Sayın Ergin Ataman’ın antrenörlük kariyerinde kulüp takımlarında gösterdiği başarının bir benzerini, A Milli Takımımızda göstereceğine olan inancımı ise yitirmeye başladığımı üzülerek ifade etmek isterim. Çünkü, milli takım düzeyinde, kulüp takımlarında olduğu gibi istediği üst düzey yabancı oyuncuları transfer etme, transfer adına istediği bütçeye sahip olma ve yıldız oyuncu üzerinden maç kazanma gibi bir durum söz konusu değil.
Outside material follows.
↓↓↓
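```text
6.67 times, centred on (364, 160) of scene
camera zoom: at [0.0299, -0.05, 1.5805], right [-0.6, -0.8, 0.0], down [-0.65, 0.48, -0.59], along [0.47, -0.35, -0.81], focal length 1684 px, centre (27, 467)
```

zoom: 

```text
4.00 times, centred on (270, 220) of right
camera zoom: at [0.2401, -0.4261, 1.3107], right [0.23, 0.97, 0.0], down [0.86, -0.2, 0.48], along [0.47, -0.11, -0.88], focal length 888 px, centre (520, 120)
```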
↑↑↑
Bu nedenle tıpkı hayal kırıklığı ile neticelenen FIBA 2022 Avrupa Erkekler Basketbol Şampiyonası’nda olduğu gibi, şimdi de FIBA 2025 Avrupa Erkekler Basketbol Şampiyonası için iddialı demeçlerde bulunarak, madalya sözü veriyor. Bu madalya sözünü verirken, kulüp takımlarında uyguladığı yıldız oyuncular üzerinden maç kazanma anlayışını, yıldız oyuncular olarak gördüğü NBA oyuncularımıza güvenerek söylüyor. Ancak Alperen Şengün dışında diğer NBA oyuncularımızın geçmiş sezon performanslarının vasat olduğunu ve birçoğunun da takımları tarafından serbest bırakılma durumuyla karşı karşıya kaldıklarını da unutmamalıyız (birçoğunun geçmişte çeşitli nedenlerle milli takım kamplarına katılmadıklarını da belirtmemiz gerekiyor). Sadece NBA oyuncularına bağlı bir A Milli Takım başarı anlayışı ne kadar doğru, onu siz değerli okurlara bırakıyorum (umarım elemelerde bir sorun yaşamayız).
Bir basketbol yazarı olarak, Sayın Ergin Ataman ile ülke basketbolumuzun ve A Milli Takımımızın son 30 yılın en başarısız dönemini yaşadığımız günlerde kendisinin kulüp takımlarıyla yaşadığı tarihi başarılar arasında nasıl bir ilişki kurduğunu da detaylı bir şekilde konuşmak isterim. Umarım röportajımı kabul eder ve Sayın Ataman’ın ülke basketbolumuzun gelişimi ve geleceği adına düşüncelerini de hep birlikte detaylı bir şekilde öğrenmiş oluruz.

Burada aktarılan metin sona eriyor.